Market risk also rises, which is something all owners and managers of capital must be particularly focused on at this point.
8. If you are interested in (i) small cap stocks and (ii) gaming companies, there is one legitimate analyst you ought to follow. His name is Bob McWhirter (Selective Asset Management), and right at this minute he is on ROBTV. You can catch the video replay later in the day if you didn't subscribe to the live TV broadcast.
I once worked closely with Bob McWhirter at RBC Dominion Securities Investment Management. Bob does his homework, and works strictly by the revenue, cash flow and earnings growth numbers. He is a true quant analyst, and a good guy in my books.

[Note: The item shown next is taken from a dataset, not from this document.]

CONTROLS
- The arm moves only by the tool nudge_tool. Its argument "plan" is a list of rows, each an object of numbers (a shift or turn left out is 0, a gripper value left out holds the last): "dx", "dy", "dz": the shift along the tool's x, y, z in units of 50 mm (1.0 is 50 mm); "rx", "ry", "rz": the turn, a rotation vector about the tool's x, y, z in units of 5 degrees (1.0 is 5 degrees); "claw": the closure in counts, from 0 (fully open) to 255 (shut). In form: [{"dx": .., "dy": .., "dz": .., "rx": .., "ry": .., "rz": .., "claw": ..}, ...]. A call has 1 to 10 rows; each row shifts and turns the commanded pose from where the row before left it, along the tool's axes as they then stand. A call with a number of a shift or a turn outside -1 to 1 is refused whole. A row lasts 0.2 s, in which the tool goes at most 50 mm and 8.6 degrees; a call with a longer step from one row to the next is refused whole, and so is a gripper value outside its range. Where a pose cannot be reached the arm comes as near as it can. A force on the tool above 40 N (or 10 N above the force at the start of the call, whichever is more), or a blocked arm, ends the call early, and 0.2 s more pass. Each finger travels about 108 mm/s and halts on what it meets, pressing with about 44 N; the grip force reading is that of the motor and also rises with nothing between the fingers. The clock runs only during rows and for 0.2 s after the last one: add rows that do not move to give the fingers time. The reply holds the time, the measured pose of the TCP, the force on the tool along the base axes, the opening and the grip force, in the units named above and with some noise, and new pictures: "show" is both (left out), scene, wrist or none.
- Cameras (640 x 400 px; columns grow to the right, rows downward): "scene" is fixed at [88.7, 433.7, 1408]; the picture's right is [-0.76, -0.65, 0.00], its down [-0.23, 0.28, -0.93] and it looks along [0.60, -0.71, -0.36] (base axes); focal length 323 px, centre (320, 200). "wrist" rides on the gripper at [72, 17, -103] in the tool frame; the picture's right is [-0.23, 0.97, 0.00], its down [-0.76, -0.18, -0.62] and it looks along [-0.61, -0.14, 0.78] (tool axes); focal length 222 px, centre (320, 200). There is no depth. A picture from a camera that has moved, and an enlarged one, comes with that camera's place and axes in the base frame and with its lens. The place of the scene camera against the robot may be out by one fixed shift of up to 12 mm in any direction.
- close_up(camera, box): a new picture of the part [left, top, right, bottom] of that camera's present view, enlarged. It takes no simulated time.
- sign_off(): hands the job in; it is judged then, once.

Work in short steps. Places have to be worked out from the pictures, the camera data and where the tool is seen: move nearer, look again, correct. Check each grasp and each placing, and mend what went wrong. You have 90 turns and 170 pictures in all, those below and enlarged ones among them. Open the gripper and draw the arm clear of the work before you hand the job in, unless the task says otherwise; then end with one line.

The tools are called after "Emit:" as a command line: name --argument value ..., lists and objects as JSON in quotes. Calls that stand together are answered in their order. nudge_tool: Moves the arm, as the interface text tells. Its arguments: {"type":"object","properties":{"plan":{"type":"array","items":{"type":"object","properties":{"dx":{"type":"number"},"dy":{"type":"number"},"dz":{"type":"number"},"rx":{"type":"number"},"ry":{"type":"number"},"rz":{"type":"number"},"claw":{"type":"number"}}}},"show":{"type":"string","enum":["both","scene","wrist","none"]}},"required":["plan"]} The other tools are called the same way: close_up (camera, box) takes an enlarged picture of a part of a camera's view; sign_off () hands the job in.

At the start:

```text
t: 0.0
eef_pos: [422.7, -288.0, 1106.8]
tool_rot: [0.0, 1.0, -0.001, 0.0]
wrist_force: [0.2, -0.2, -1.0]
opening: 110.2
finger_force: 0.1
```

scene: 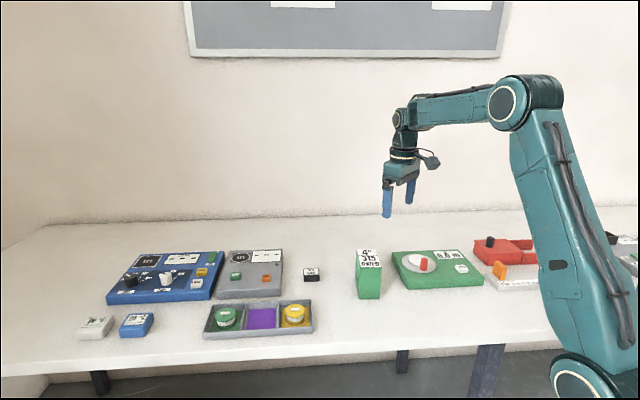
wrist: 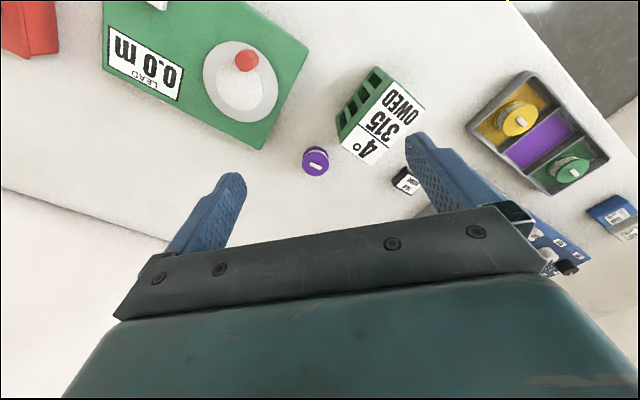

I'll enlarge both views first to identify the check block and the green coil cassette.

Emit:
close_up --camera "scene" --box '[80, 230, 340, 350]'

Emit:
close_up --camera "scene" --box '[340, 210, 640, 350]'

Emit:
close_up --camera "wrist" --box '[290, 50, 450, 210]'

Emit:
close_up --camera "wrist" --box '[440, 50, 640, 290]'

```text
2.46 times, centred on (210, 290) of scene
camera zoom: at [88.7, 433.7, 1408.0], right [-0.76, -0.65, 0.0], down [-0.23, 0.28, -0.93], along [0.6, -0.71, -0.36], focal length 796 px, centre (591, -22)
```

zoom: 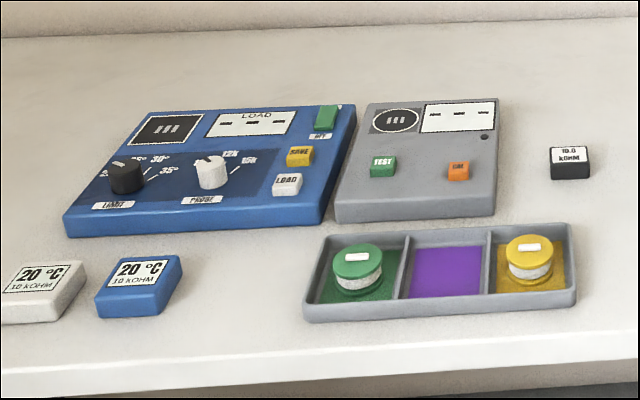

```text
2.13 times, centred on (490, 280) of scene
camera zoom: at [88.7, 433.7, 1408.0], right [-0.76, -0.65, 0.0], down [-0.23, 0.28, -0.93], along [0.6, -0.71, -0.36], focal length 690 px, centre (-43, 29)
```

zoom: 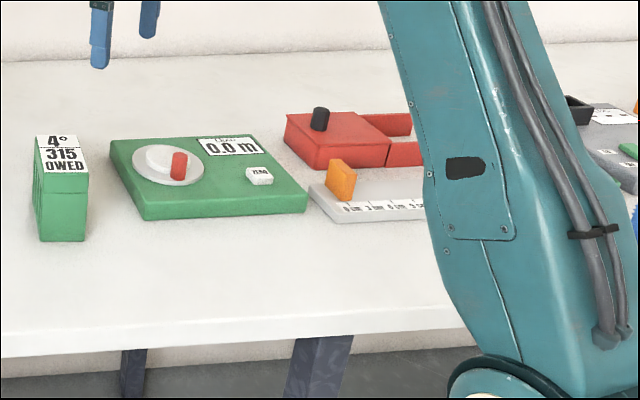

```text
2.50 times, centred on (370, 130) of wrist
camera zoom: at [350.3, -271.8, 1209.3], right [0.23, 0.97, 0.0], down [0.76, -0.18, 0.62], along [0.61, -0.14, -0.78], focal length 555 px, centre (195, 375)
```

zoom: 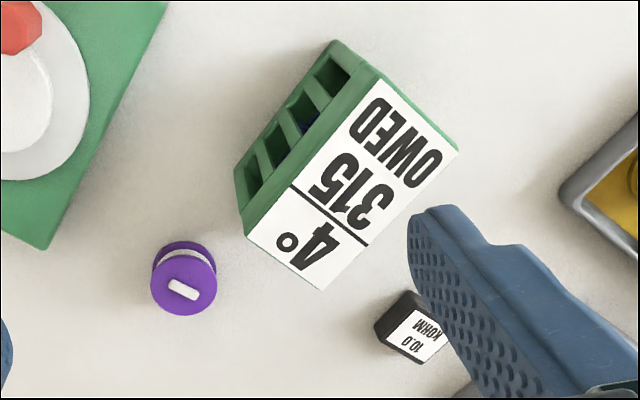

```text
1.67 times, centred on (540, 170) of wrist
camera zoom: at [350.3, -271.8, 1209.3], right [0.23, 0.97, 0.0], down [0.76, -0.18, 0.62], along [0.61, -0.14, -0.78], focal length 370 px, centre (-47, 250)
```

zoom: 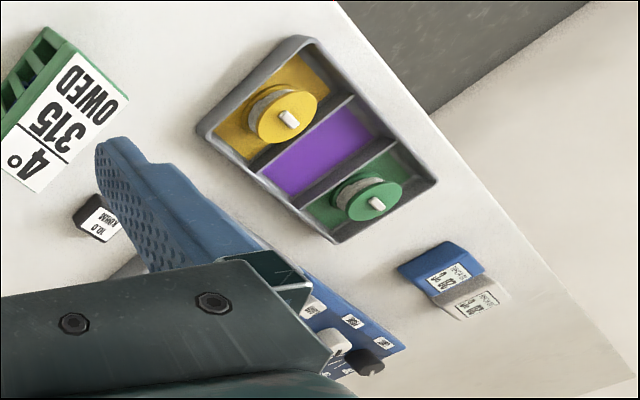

Posted by Posted by Bill Cara on June 22, 2005 10:20:08 AM | Category: Cara re: Cara
Discourse
Adjust and Tinker:
The Conference Board reports that they'll soon reduce the negative weight of a narrowing yield curve, which is one of the ten components
in their Leading Indicators.
http://www.conferenceboard.org/economics/bci/pressRelease_output.cfm?cid=1
Another point:
Seasonally adjusted M-3 rose 18.1 billion last week, is up 42.2 billion over 2 weeks, is up 64.0 billion over 3 weeks, and 152.6 billion over 12 weeks.
Posted by: Jill at June 22, 2005 11:11 AM [link]
M-3 is important, but not as important as it once was. Ditto money velocity. They both take a back seat to concentration of wealth which is household debt divided by GDP. If there is true escalating inflation, you will see that ratio declining.
Posted by: papillon at June 22, 2005 12:34 PM [link]
Two caveats to that ratio: the economy is growing and the savings rate is not increasing.
Posted by: papillon at June 22, 2005 1:18 PM [link]
Hussman does a great dissection of Google's valuation in his weekly market commentary this week. It is a masterpiece.